• INFORMATION SUPPLIED:
>>>

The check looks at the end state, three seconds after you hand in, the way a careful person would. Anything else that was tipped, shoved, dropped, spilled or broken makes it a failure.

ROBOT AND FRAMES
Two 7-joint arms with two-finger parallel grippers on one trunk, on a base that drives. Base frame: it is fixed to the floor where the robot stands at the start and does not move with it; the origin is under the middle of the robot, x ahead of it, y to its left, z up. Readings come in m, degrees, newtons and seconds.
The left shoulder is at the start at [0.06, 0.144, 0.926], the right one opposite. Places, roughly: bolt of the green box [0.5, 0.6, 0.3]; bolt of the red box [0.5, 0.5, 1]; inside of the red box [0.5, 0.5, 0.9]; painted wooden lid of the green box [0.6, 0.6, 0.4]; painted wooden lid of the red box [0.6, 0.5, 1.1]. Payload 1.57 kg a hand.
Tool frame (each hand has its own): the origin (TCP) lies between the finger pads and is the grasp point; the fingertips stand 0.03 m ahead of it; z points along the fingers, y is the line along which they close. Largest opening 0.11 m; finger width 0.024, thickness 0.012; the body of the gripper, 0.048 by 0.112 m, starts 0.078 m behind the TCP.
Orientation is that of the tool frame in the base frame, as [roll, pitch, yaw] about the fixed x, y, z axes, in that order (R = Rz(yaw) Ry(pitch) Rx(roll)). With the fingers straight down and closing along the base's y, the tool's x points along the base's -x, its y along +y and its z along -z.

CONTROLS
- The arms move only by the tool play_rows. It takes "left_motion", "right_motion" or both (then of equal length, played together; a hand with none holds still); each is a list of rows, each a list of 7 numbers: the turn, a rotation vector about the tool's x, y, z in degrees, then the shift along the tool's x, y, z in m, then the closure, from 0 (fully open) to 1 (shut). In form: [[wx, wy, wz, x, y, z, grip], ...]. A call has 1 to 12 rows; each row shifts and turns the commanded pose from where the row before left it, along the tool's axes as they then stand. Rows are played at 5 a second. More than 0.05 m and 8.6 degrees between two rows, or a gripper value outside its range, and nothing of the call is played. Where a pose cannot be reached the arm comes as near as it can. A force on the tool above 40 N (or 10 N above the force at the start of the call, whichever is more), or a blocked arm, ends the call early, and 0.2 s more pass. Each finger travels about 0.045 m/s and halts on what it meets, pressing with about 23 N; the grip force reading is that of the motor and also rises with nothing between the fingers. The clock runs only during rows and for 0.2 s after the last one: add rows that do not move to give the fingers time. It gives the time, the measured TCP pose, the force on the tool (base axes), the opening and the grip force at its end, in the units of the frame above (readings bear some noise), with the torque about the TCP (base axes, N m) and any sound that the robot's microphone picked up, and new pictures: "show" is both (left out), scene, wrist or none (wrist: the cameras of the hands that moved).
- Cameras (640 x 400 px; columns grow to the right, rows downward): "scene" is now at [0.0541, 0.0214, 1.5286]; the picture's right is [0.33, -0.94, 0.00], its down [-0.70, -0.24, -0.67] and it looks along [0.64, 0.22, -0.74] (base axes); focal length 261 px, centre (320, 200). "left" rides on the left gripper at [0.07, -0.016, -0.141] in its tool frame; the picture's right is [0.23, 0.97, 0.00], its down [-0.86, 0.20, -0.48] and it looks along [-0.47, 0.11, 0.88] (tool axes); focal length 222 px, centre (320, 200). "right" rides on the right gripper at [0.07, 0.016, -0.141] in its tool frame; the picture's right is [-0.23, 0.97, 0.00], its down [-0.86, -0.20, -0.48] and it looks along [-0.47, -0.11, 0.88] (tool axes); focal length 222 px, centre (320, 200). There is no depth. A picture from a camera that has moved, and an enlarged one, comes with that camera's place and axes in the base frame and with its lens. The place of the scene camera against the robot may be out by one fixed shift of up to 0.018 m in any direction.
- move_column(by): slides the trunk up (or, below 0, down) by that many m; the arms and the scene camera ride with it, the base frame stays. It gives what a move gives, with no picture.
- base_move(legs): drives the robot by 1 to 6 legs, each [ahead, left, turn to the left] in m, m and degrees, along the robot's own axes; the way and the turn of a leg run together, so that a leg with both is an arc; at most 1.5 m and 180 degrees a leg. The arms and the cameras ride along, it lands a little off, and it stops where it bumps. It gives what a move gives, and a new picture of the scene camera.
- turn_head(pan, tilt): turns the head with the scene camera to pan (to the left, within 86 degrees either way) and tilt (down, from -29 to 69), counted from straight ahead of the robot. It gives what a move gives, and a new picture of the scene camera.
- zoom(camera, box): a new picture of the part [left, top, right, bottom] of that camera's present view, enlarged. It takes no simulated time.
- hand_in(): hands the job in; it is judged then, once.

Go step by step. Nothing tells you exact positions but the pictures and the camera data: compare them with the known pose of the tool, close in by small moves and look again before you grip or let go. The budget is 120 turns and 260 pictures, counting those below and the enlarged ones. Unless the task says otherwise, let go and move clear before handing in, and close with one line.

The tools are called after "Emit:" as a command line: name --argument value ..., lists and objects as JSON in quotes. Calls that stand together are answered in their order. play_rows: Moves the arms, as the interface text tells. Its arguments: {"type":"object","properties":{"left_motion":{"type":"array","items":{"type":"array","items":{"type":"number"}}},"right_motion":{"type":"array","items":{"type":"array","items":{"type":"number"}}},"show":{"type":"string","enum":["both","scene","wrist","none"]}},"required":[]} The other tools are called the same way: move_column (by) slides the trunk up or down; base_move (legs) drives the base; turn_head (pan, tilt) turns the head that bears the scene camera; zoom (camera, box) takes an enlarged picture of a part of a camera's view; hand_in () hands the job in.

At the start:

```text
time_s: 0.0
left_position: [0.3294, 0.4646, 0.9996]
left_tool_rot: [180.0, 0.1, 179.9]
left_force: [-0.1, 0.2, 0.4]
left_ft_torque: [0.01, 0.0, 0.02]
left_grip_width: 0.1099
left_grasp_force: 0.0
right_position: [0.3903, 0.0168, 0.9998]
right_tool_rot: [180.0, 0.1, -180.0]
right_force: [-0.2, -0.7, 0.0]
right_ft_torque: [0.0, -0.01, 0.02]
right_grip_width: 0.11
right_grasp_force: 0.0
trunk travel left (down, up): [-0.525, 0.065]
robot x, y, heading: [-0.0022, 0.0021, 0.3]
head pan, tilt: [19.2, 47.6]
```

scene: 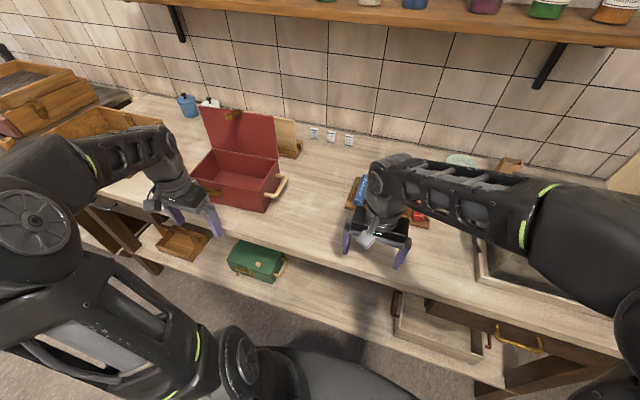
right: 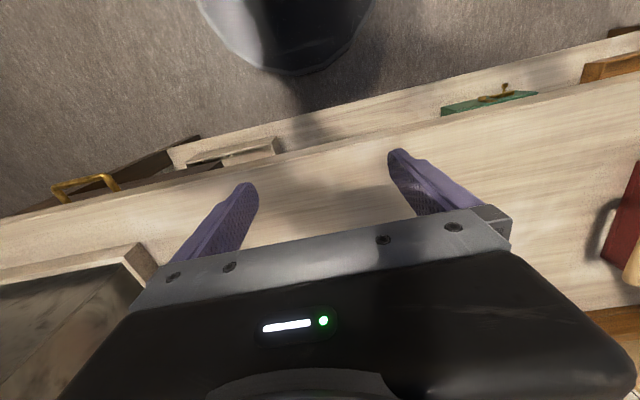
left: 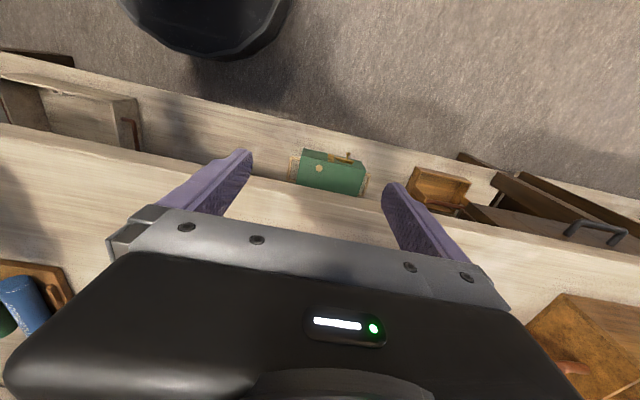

<<<

• WRITTEN REQUEST 1: Copy the document segment in full.
• WRITTEN REQUEST 2: Return exactly the lines from the line that has "ROBOT AND FRAMES" to the line that has "The left shoulder", both of them included. Put a running number in front of each line and drop blank lines.

• DOCUMENT SEGMENT:
>>>

More Lost Patient Data: How Can We Prevent This From Happening?

The Wall of Shame welcomes Sutter Health. Another computer with unencrypted protected health information on over 4 million patients – gone. Now, those guys are pretty smart, so why don’t they encrypt all computers with PHI?  One of life’s persistent questions.  I mean, I can accept the fact that a health plan operator like Cignet Health might have issues with getting a grip on HIPAA compliance, but Sutter Health? What were they thinking? Can’t happen here?  Encryption is a drag?  It’s an easy way to avoid major egg-on-face and to avoid spending significant coin on PR, credit reporting services, and potentially on court judgments — all in addition to significant administrative fines payable to HHS and state regulators.

So the federales are piloting the HIPAA audit program. I know it’s required by the HITECH Act, but who believes that it will motivate behavior change?  Anyone?  Sutter Health was clearly not motivated to seek a safe harbor that would have made the loss of 4 million patient records a non-event.  I know encryption can be a drag, but I’m not a techie. If you are, I invite you to educate me (and the other non-techies out there) on the question of how miserable it really is to have to deal with encrypted data; if you’re really a techie, write a program to enable light-touch encryption that doesn’t interfere with use of data.

Whether or not encryption is miserable, we should be asking: Why is this data on a barely secured computer (password-protected desktop) in the first place? Shouldn’t it be stored on a server that stays in a secure facility, or in a secure private cloud?

Furthermore, as data loss incidents like this keep happening — even among other industry leaders (see, e.g., Mass General) — perhaps we need a new framework for thinking about access to health information. If we knew for sure that employment and insurance decisions would not be affected by the availability of otherwise private health record information, perhaps we would be more sanguine about their release. Perhaps government resources would be better spent on beefing up education and enforcement in those arenas (vs. auditing and enforcing compliance with privacy and security standards).

<<<

• EXERCISE RESULT 1:
More Lost Patient Data: How Can We Prevent This From Happening?

The Wall of Shame welcomes Sutter Health. Another computer with unencrypted protected health information on over 4 million patients – gone. Now, those guys are pretty smart, so why don’t they encrypt all computers with PHI?  One of life’s persistent questions.  I mean, I can accept the fact that a health plan operator like Cignet Health might have issues with getting a grip on HIPAA compliance, but Sutter Health? What were they thinking? Can’t happen here?  Encryption is a drag?  It’s an easy way to avoid major egg-on-face and to avoid spending significant coin on PR, credit reporting services, and potentially on court judgments — all in addition to significant administrative fines payable to HHS and state regulators.

So the federales are piloting the HIPAA audit program. I know it’s required by the HITECH Act, but who believes that it will motivate behavior change?  Anyone?  Sutter Health was clearly not motivated to seek a safe harbor that would have made the loss of 4 million patient records a non-event.  I know encryption can be a drag, but I’m not a techie. If you are, I invite you to educate me (and the other non-techies out there) on the question of how miserable it really is to have to deal with encrypted data; if you’re really a techie, write a program to enable light-touch encryption that doesn’t interfere with use of data.

Whether or not encryption is miserable, we should be asking: Why is this data on a barely secured computer (password-protected desktop) in the first place? Shouldn’t it be stored on a server that stays in a secure facility, or in a secure private cloud?

Furthermore, as data loss incidents like this keep happening — even among other industry leaders (see, e.g., Mass General) — perhaps we need a new framework for thinking about access to health information. If we knew for sure that employment and insurance decisions would not be affected by the availability of otherwise private health record information, perhaps we would be more sanguine about their release. Perhaps government resources would be better spent on beefing up education and enforcement in those arenas (vs. auditing and enforcing compliance with privacy and security standards).

• EXERCISE RESULT 2:
1. ROBOT AND FRAMES
2. Two 7-joint arms with two-finger parallel grippers on one trunk, on a base that drives. Base frame: it is fixed to the floor where the robot stands at the start and does not move with it; the origin is under the middle of the robot, x ahead of it, y to its left, z up. Readings come in m, degrees, newtons and seconds.
3. The left shoulder is at the start at [0.06, 0.144, 0.926], the right one opposite. Places, roughly: bolt of the green box [0.5, 0.6, 0.3]; bolt of the red box [0.5, 0.5, 1]; inside of the red box [0.5, 0.5, 0.9]; painted wooden lid of the green box [0.6, 0.6, 0.4]; painted wooden lid of the red box [0.6, 0.5, 1.1]. Payload 1.57 kg a hand.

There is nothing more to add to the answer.